Document section>
•••••
Therefore, the escape velocity from the Earth is \(11.2\;{\rm{km}}\;{{\rm{s}}^{ – 1}}\).

Factors on which Escape Velocity Depends

1. The Escape Velocity mainly depends on the gravitational potential at the point from where the body is launched. Since this potential depends on the height of the point from the earth’s surface, escape velocity depends on the height from which it is projected.
2. The escape velocity is independent of the body’s mass and the direction of projection of the object for the escape.

Summary

1. The escape velocity for any planet of mass \(M\) and radius \(R\) from its surface is given by, \({v_e} = \sqrt {\frac{{2GM}}{R}} \).
2. The orbital velocity for any planet of mass \(M\) and radius \(R\) in orbit near its surface is given by, \({V_o} = \sqrt {\frac{{GM}}{R}} \).
3. For any orbit, the value of escape velocity will be \(\sqrt 2 \) times of orbital velocity.

Solved Problems

Q.1. What is the escape velocity from the moon if the radius of the moon is given as \(1.74 \times {10^6}\;{\rm{m}}\)? And the mass of the moon is \(7.35 \times {10^{22}}\;{\rm{kg}}\).
•••••
Data provided>
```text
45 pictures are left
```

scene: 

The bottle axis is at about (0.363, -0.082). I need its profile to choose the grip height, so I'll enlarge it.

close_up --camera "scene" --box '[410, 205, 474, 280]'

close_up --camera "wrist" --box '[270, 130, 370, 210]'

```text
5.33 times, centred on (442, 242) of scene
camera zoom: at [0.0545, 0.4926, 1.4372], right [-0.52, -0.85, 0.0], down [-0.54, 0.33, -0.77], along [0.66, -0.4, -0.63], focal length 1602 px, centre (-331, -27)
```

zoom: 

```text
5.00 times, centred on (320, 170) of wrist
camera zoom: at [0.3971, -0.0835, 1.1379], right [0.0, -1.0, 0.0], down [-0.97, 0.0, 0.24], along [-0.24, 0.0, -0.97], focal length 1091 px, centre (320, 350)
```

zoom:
•••••
Work instructions>
Could you carry on with the document section from where it ends?

Output for this task>
Ans: Given:-    Radius of the moon \( = 1.74 \times {10^6}\;{\rm{m}}\)
Mass of the moon is \( = 7.35 \times {10^{22}}\;{\rm{kg}}\)
Newtons Gravitational constant, \(G = 6.673 \times {10^{ – 11}}\;{\rm{N}}\;{{\rm{m}}^2}\;{\rm{k}}{{\rm{g}}^{ – 2}}\)

We have:-

\({v_e} = \sqrt {\frac{{2GM}}{R}} \)

\( \Rightarrow {v_e} = \sqrt {\frac{{2 \times \left( {6.673 \times {{10}^{ – 11}}} \right)\left( {7.35 \times {{10}^{22}}} \right)}}{{1.74 \times {{10}^6}}}} \)

\( \Rightarrow {v_e} = 2374\;{\rm{m}}\,{{\rm{s}}^{ – 1}}\)

\( \Rightarrow {v_e} = 2.37\;{\rm{km}}\;{{\rm{s}}^{ – 1}}\)

Therefore, the escape velocity from the Earth is \(2.37\;{\rm{km}}\;{{\rm{s}}^{ – 1}}\).

Q.2. If the mass of a planet is eight times the mass of the earth and its radius is twice the Earth’s radius, what will be the escape velocity of that planet?
Ans: Given:-   Mass of the planet \({M_1} = 8 \times \) Mass of the Earth \(\left( {{M_2}} \right)\)
The radius of the planet \({R_1} = 2 \times \) Radius of the Earth \(\left( {{R_2}} \right)\)
The Mass of the Earth \( = 5.98 \times {10^{24}}\;{\rm{kg}}\)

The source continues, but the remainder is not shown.